Dr Sooliman has found the human-made disasters – the civil wars – the most disturbing and heart-rending. The Gift of the Givers has engaged in relief work in many of the worst conflicts of recent years, sending teams and aid to Afghanistan after the 2001 US invasion; to Iraq in 2003, again after a US invasion; to Darfur during the genocide; to Lebanon in 2006 and Gaza in 2009, both after Israeli attacks; to Libya in 2011; and to the most devastated country of all – Syria, where, until recently, the Gift of the Givers was the only aid organisation with the courage to operate inside this war-torn country.

Dr Sooliman has personally accompanied his teams on nearly every mission, visiting Syria on four occasions at great personal risk. But the closest he has come to death was in 2012, outside his home in Pietermaritzburg, when accosted by a gun-wielding hijacker.

Not to be ignored is the Gift of the Givers’ work in South Africa – conducting relief operations, such as those during the 2008 xenophobic attacks, and those following a fire that devastated a Khayelitsha informal settlement in 2013; also renovating schools in poor areas; developing a housing scheme in Alexandra township; providing counselling services for disadvantaged communities.

For his remarkable work Dr Sooliman has received numerous awards, nationally and internationally – far too many to list here. Just to mention a presidential award from Pakistan in 2006 following the earthquake there; in 2010 the South African Order of the Baobab, silver award; and in 2014 profiled as one of twenty-
one South African icons. I am told that today’s honorary doctorate is exactly his hundredth award.

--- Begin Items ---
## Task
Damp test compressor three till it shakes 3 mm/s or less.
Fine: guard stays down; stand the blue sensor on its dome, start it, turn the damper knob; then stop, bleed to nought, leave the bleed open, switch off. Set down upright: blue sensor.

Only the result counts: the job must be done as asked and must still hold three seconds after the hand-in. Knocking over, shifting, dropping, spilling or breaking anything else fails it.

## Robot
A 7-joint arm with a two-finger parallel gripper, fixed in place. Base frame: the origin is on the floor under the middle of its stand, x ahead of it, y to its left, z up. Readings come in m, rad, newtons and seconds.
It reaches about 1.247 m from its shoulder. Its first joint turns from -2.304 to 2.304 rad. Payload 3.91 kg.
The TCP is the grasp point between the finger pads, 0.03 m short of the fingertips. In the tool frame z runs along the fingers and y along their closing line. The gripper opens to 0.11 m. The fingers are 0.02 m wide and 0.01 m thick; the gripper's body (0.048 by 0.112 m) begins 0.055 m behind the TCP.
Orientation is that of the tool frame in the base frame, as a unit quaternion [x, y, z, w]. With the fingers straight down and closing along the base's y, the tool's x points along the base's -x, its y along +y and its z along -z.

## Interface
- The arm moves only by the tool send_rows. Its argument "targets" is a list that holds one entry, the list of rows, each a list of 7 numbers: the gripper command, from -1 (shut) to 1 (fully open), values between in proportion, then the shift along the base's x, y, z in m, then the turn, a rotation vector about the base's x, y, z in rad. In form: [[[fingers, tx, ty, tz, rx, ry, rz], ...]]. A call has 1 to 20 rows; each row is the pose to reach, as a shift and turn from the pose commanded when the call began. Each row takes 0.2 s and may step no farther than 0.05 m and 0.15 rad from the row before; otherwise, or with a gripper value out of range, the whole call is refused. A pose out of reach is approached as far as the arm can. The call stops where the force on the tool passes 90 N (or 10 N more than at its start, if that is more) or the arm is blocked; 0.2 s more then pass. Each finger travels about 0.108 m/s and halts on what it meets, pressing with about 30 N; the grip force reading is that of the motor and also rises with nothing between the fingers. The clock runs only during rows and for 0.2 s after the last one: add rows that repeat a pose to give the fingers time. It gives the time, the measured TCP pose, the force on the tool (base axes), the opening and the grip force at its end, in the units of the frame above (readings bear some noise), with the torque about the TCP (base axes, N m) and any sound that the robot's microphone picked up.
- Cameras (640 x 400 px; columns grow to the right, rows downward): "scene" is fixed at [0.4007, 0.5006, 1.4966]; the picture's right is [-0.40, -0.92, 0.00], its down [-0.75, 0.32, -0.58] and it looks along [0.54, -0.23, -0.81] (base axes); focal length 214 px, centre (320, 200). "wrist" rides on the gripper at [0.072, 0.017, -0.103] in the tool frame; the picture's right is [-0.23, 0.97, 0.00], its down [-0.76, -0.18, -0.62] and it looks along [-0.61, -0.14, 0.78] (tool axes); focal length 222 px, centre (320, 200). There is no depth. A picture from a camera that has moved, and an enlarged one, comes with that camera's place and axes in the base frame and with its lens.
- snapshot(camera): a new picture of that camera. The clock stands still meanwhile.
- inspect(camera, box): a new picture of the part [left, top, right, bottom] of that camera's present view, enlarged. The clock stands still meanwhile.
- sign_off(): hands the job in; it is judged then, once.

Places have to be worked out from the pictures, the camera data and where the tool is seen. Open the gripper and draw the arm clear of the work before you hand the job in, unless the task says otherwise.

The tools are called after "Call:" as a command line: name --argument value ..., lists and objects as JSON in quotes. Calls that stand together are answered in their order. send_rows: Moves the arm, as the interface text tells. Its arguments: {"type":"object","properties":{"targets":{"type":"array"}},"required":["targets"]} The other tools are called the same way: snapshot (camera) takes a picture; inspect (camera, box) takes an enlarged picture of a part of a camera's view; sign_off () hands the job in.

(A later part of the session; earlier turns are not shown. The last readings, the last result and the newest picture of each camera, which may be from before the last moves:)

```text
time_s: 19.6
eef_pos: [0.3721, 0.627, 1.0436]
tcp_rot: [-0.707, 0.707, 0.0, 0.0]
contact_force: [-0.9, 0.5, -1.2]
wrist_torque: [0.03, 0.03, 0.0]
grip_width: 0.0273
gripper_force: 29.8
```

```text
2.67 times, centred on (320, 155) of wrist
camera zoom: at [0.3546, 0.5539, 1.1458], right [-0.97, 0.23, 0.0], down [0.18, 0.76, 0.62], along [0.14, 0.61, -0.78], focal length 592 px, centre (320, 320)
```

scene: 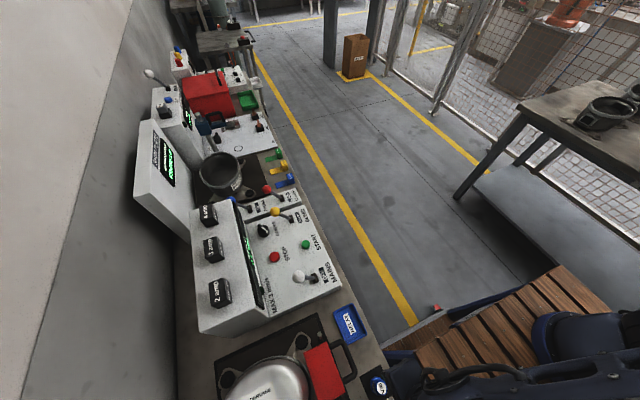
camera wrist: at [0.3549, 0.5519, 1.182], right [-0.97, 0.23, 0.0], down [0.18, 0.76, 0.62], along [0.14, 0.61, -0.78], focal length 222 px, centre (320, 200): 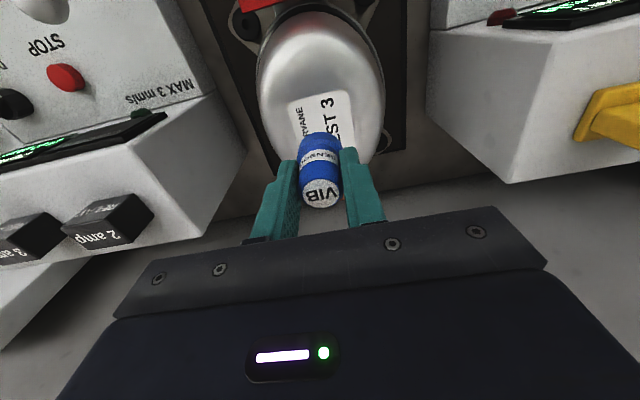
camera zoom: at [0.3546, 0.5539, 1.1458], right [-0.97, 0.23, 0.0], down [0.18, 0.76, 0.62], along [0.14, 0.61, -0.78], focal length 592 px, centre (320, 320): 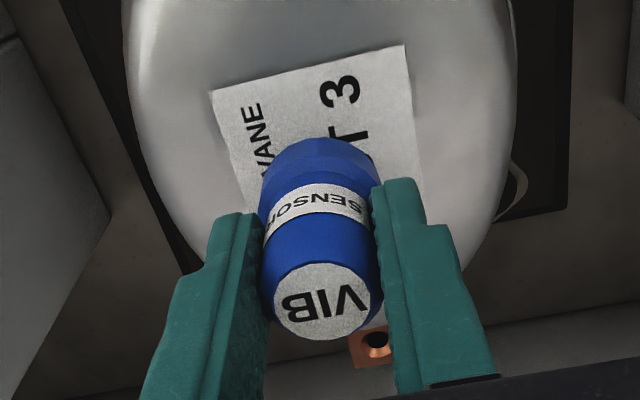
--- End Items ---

In some of his work Dr Sooliman has seen the worst side of humankind, but he continues to be driven by his belief in a common humanity that supersedes class, race and religion. Driven also by a deep sense of compassion – ‘you want to help over and over’, he says, ‘when you see the pain and suffering of others’. But there is, too, a cool temperament – ‘it is impossible not to feel for people’, he goes on to say, but in many dire situations ‘you really cannot afford to sit down and cry’.

A humble person, he acknowledges the role of the many others who have served the Gift of the Givers so selflessly, but he also demands from them professionalism, efficiency, and a readiness to respond swiftly to emergencies. He has a special commitment to Africa, stressing the importance of development, sustainability, nutrition, health, water and sanitation on the continent – and the importance of ending its ‘begging bowl mentality’ – through the work of the Gift of the Givers it has become possible to tell the world that Africa ‘was now giving instead of asking’.

Imtiaz Sooliman must surely be an inspiration for young people in our country, especially with its current simmering race and class tensions – inspiring for his life of selfless service across the world; inspiring for a life that has placed giving at the top of his agenda; inspiring as a role model who has demonstrated by his deeds his own conviction that our shared humanity transcends those affiliations and conflicts that tear us apart.

Mr Chancellor, I have the honour to request you to confer on Imtiaz Sooliman the degree of Doctor of Laws, honoris causa.